The Australian Red Cross has been ordered to backpay $25 million to more than 11,000 humanitarian services and blood donation workers.
The Fair Work Ombudsman signed two enforceable undertakings with the not-for-profit on Friday after an investigation revealed workers were underpaid by up to $20,000 between 2010 and 2021.
Workers have received $10 million in backpay to date after Red Cross self reported the wage theft to fair work in 2019, but a further $15 million must now be returned to former and current staff by February 21, 2022.
Red Cross initially estimated the underpayments at around $20 million, according to The Guardian, which broke the story in 2019.
However, following a review by the Fair Work Ombudsman (FWO) the scale of the wage theft has been revised, covering 10,000 workers in its humanitarian division and about 1160 employees from blood donation.
The FWO said on Friday that the wage theft stemmed from Red Cross incorrectly classifying workers between various award and enterprise agreements, creating underpayment of minimum rates and entitlements.
“This matter serves as a warning to all employers, particularly those in the not-for-profit sector,” FWO Sandra Parker said in a statement.
“If you don’t prioritise the lawful payment of your staff, you risk underpaying them on a large scale and face significant additional costs of auditing and addressing the non-compliance.”
The wage theft was split across two divisions of Red Cross.
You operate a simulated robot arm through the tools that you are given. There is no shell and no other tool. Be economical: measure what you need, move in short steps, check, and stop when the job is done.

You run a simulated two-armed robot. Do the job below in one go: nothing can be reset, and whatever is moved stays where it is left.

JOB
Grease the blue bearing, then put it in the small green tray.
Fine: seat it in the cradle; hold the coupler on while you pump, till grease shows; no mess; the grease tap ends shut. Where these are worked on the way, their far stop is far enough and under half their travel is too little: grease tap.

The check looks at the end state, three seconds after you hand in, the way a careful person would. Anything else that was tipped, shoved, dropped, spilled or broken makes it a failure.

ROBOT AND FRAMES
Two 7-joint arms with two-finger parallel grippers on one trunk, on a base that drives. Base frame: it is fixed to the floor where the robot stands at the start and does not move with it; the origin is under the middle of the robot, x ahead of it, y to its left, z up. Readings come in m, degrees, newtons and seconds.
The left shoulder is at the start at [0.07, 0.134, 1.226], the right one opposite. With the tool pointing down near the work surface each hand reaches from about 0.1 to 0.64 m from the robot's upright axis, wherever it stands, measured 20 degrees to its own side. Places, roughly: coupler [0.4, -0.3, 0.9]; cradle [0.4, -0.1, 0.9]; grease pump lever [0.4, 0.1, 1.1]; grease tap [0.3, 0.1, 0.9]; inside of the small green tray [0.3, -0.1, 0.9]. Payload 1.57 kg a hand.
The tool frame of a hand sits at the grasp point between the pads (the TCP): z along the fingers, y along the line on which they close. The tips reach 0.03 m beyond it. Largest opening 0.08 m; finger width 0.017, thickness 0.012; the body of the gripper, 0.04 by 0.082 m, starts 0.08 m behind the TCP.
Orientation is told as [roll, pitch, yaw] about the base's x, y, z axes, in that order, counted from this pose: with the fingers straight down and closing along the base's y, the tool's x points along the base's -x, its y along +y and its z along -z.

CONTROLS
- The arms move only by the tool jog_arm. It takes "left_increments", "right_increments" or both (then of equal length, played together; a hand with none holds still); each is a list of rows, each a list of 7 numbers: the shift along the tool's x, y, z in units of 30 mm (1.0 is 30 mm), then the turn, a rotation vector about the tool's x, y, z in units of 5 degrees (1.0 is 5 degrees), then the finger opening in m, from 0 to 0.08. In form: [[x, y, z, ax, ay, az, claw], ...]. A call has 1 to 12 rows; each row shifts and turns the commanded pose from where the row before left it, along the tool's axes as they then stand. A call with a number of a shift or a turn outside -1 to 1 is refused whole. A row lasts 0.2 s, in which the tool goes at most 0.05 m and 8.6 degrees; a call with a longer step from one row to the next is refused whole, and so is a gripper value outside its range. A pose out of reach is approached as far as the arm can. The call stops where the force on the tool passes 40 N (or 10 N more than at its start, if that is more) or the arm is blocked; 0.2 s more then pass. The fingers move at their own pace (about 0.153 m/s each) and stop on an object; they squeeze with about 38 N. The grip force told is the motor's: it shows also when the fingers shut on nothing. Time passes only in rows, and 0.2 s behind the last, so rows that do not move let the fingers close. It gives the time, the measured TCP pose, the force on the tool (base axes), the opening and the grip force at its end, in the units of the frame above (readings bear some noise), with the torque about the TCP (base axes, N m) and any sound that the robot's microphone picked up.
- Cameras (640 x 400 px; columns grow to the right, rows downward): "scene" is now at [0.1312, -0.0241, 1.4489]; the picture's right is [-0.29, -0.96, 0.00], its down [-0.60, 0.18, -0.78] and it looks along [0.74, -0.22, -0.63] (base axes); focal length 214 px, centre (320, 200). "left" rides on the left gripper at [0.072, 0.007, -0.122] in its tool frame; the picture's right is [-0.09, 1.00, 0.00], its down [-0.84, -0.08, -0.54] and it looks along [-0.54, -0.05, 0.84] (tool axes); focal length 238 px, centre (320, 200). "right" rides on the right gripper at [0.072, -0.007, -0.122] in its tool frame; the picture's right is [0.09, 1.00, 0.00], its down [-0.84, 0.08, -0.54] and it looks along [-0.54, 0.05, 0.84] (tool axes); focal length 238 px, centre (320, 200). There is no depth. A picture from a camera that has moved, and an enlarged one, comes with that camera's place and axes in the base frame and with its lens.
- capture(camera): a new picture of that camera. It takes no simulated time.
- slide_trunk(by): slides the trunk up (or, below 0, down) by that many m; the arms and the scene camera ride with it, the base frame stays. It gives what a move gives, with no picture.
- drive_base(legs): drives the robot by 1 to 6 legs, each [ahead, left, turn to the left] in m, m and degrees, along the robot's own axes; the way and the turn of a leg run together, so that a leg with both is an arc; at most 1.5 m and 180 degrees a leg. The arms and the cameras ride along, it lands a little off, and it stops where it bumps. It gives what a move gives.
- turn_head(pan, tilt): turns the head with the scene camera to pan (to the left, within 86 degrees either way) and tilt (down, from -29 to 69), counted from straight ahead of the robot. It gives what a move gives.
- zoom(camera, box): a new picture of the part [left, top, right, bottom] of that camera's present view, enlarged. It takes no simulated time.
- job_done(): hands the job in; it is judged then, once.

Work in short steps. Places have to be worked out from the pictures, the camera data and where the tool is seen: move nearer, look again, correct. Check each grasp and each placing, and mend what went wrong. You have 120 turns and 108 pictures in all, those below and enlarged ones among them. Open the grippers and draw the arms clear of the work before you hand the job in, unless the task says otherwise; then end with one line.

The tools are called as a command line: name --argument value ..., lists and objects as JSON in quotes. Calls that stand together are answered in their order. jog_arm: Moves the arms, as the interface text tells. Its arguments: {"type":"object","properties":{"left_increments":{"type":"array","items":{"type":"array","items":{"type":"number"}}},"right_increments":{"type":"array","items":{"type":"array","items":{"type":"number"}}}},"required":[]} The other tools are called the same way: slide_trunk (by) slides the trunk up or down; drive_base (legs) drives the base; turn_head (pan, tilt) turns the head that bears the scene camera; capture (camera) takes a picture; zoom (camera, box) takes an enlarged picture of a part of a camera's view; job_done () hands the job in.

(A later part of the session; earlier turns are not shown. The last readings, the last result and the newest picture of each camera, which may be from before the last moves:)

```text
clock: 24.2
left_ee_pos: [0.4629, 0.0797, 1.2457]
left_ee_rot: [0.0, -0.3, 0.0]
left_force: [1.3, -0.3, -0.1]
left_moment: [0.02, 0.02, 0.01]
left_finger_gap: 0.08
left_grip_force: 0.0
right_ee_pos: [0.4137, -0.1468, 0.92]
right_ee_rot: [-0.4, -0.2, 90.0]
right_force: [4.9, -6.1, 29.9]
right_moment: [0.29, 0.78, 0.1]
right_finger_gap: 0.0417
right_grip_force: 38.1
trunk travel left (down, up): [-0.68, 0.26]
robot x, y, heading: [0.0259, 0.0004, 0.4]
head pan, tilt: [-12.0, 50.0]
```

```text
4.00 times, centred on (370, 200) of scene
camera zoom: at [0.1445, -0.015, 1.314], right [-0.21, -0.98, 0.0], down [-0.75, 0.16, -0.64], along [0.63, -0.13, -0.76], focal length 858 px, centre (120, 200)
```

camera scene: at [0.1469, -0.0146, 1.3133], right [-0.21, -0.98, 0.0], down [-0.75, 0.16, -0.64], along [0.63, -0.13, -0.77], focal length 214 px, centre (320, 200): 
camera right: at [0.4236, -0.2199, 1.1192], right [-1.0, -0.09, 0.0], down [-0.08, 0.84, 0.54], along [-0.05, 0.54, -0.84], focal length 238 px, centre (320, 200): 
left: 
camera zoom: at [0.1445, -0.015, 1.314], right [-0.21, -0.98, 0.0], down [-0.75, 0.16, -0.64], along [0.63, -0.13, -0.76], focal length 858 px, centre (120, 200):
More than 10,000 current and former employees from its humanitarian services division were underpaid an estimated $22 million.
These employees were located across the country and primarily worked in disability support, community services, disaster response, aged care and clerical roles.
Another 1160 employees from the Lifeblood blood donation service were underpaid more than $3.5 million, including leave entitlements, loadings, overtime, redundancy payouts, superannuation and minimum pay rates.
The underpayments ranged from less than $100 to $20,000.
Under the agreements, the Red Cross must pay an independent firm to operate an employee hotline and fund workplace relations training.
In a statement on Friday a spokesperson for Australian Red Cross said the underpayments were unintentional and apologised for the “errors”.
“Red Cross is working to rectify this fully and properly as soon as reasonably possible,” the spokesperson said.
“Australian Red Cross has updated its remuneration framework and payroll system, enhanced staff training, and strengthened its compliance framework to prevent this situation happening again.”